Fase 2, la Cei contraria al nuovo decreto: “Compromessa la libertà di culto”
I vescovi italiani alzano la voce contro il prolungamento del divieto di celebrare le Sante Messe: “Alla Presidenza del Consiglio e al Comitato tecnico-scientifico si richiama il dovere di distinguere tra la loro responsabilità e quella della Chiesa”
Roma – “I Vescovi italiani non possono accettare di vedere compromesso l’esercizio della libertà di culto. Dovrebbe essere chiaro a tutti che l’impegno al servizio verso i poveri, così significativo in questa emergenza, nasce da una fede che deve potersi nutrire alle sue sorgenti, in particolare la vita sacramentale”.
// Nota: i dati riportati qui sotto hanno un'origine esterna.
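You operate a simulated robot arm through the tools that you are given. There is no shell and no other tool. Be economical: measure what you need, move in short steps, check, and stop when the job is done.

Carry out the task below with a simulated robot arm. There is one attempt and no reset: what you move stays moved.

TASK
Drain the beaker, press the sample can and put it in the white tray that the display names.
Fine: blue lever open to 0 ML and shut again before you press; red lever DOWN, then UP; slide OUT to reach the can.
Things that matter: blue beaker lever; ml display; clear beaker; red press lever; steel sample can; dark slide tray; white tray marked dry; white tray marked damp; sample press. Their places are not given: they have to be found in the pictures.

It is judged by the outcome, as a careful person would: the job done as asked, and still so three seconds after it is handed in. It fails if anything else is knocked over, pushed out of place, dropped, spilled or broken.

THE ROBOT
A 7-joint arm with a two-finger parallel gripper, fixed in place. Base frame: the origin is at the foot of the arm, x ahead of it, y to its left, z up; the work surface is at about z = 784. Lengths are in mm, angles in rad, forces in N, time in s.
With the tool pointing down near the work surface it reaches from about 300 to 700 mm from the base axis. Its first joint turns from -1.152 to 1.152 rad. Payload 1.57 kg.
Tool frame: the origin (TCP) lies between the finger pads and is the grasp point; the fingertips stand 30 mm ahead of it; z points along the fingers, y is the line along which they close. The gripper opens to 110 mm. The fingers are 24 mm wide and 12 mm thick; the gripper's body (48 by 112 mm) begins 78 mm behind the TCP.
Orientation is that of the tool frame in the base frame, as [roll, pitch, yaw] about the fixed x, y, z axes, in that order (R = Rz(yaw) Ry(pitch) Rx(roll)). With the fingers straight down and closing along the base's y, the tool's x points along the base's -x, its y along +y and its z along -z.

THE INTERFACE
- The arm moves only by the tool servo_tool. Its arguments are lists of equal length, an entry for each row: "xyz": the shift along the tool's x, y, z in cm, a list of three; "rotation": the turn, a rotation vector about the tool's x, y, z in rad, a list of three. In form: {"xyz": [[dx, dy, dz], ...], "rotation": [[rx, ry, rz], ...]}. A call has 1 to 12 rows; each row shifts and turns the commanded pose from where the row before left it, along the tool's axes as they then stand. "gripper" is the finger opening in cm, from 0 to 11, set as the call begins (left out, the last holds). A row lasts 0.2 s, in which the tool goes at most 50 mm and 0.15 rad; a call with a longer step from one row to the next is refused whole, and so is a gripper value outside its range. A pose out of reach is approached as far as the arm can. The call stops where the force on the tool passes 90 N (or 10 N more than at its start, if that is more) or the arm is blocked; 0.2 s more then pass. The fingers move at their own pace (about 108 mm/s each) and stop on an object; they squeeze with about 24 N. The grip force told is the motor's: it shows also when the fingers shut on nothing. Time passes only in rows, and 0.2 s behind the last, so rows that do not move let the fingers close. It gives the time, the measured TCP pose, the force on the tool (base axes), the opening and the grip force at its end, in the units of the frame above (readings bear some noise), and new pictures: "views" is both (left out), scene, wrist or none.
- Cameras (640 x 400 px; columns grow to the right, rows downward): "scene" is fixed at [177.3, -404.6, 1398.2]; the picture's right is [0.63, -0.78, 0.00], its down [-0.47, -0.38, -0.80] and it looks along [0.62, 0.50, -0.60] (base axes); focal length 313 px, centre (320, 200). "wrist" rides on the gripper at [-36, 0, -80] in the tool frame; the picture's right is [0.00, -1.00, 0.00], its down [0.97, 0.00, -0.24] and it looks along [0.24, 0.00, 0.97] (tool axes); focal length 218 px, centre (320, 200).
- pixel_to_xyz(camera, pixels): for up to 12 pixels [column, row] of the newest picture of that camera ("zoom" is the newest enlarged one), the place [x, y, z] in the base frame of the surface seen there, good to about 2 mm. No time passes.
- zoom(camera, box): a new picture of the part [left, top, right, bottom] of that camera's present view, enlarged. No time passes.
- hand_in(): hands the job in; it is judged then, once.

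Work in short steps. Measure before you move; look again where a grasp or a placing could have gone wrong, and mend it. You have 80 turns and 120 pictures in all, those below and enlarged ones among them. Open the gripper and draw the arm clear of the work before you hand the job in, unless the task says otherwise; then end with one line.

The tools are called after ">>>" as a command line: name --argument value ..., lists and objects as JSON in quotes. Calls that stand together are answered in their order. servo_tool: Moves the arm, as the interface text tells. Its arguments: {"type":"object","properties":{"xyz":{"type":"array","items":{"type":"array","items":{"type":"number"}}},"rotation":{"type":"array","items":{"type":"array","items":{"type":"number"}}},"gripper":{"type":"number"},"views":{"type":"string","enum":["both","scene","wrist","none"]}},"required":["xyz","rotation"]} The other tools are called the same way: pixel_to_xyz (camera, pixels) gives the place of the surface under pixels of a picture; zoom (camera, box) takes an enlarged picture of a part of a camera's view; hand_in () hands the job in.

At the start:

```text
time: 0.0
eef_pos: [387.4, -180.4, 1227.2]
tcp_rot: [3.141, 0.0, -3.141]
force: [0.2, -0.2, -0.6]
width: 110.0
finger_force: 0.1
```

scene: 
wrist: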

E’ quanto si legge in una nota diffusa dalla Conferenza Episcopale Italiana al termine della conferenza stampa del premier Giuseppe Conte che ha annunciato, a partire dal 4 maggio, l’inizio della Fase 2 (leggi qui): non “un libera tutti”, come ha tenuto a precisare il numero uno di Palazzo Chigi, ma un primo allentamento del lockdown. Tra le misure annunciate, la possibilità di celebrare riti funebri ma non il via libera per la ripresa della celebrazioni della Santa Messa nelle chiese, interrotte dall’8 marzo.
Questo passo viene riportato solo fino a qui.